:: Work to do ::
Pick up the selected passage at the point where it stops and go on.

:: Data provided ::

## begin

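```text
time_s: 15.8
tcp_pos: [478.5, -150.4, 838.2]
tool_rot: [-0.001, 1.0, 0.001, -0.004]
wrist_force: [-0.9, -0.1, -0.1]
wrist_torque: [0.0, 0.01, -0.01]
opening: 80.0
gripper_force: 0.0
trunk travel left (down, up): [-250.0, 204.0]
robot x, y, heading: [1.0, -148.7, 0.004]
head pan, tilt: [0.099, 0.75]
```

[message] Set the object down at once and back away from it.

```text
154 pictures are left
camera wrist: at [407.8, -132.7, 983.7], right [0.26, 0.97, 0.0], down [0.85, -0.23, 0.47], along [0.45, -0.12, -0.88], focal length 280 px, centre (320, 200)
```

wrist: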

## end

:: Selected passage ::
## begin

El mundo
está mal desde el principio, desde que Adán y Eva fueron vencidos por la
antigua serpiente, Satanás; por eso, el espíritu del mundo y todo lo que el
mundo tiene por valores y cosas nobles y elogiables, para los cristianos no son
sino vanidad de vanidades, falsas apariencias, orgullo hinchado, concupiscencia
de la carne y de los ojos. Hablar por tanto del “sentido
común”, de lo que piensan el común de los habitantes del orbe, de lo que el
mundo siempre ha considerado como bueno y aceptable, para nosotros los que
amamos a Dios es en realidad una trampa en la que no debemos caer, pues todos
los valores y ambiciones del mundo y de quienes tienen su espíritu torcido son
para nosotros necedad y locura, ambición desmesurada, egoísmo absoluto,
licencia y disipación supremas, inmoralidad e idolatría flagrantes. El mundo no
tiene el “sensus fidei”, en el sentido de la gran tradición escolástica de Alberto
Magno y Tomás de Aquino, entendido como una actividad del creyente que se
adhiere a la revelación; también como consenso universal en materia de fe; el
sensus fidei apela a la forma del conocer personal que precede al conocimiento
reflejo; es fruto de la gracia y acción del Espíritu Santo que actúa sobre el
creyente para que "comprenda y crea". El sensus fidei se inserta
ante todo en el horizonte peculiar de la comprensión de fe como llamada al
seguimiento, que hace al discípulo cada vez más afín al maestro. En este
sentido, ya en el Nuevo Testamento se encuentran referencias, como "sensus
Domini" (1 Cor 2,16), ´ojos iluminados del corazón´ (Ef 11,18),
"inteligencia espiritual" (Col 1,9). Esta misma terminología se
encuentra en los Padres, donde el concepto se enriquece con una nueva
connotación: la comunión visible de todos los creyentes en torno a una única
verdad. Se habla en consecuencia de " sensus eclesiasticu et
catholicus" y -particularmente en Basilio, Agustín, León y los grandes
Padres- del "sentire cum Ecclesia". La expresión más significativa,
cercana a nuestra idea, se encuentra en Agustín: "Habet namque fides
oculos suos". Para los Padres, acostumbrados a tener una relación de
inmediatez entre la verdad que procedía del anuncio de fe y de la praxis
cotidiana del vivir del creyente, desembocar en el sensus fidei equivalía a
comprender la forma de conocimiento coherente para comprender el Evangelio; una
verdad que les precedía y que los encontraba en las diversas situaciones de
vida, permitiéndoles arrostrarlo todo, hasta el martirio, con la inquebrantable
certeza de estar en la fe de toda la Iglesia. El mundo no
entiende ni podrá entender jamás las cosas como las “entiende” Dios, porque no
conoce al Espíritu Santo ni conoce a Dios.

## end

:: Written answer ::
Como hemos
mencionado anteriormente, el mundo vive instalado en una especie de error común
monumental y permanente, por eso su criterio no es fiable para nosotros los
hijos de Dios. Todo lo que el mundo considera que es bueno y deseable, en
realidad es malo y despreciable; del mismo modo, lo que el mundo toma como
necedad y locura, nosotros los cristianos sabemos que es la verdadera sabiduría
y la gloriosa “locura” de la Cruz, que el mundo no puede entender. El llamado
“sentido común mundano” es en verdad la suma de los disparates y las
injusticias, lo que piensan el común de los infortunados habitantes de este
mundo pecador y apóstata. Por eso no debemos acomodarnos de ninguna manera al
modo de pensar y juzgar que usan el mundo y sus acólitos, porque son fallidos y
engañosos, al no estar basados en la única Verdad que es Dios.
El mundo es
también falso e hipócrita, como los fariseos que condenaron a muerte al Hijo de
Dios, N.S.J.C., por eso no hay verdad en el mundo ni tampoco la puede conocer,
puesto que el mundo vive instalado en el error y la mentira, el fingimiento y
la doblez, las falsas apariencias y la vanidad, y todo esto permanentemente.
Dios detesta particularmente a los hipócritas y los falsarios, mientras que ama
a quienes son rectos de corazón. [Las promesas del Señor
son para los hombres sin ficción (Salmo 7, 11; 31, 11). Dios no se cansa de
insistir, en ambos Testamentos, sobre, esta condición primaria e indispensable
que es la rectitud de corazón, o sea la sinceridad sin doblez (Salmo 25, 2). Es
en realidad lo único que Él pide, pues todo lo demás nos lo da el Espíritu
Santo con su gracia y sus dones. De ahí la asombrosa benevolencia
de Jesús con los más grandes pecadores, frente a su tremenda
severidad con los fariseos, que pecaban contra la luz (Juan 3, 19) o que oraban
por fórmula (Santiago 4, 8). De ahí la sorprendente revelación de que el Padre
descubre a los niños lo que oculta a los sabios (Lucas 10, 21).]
Continuará...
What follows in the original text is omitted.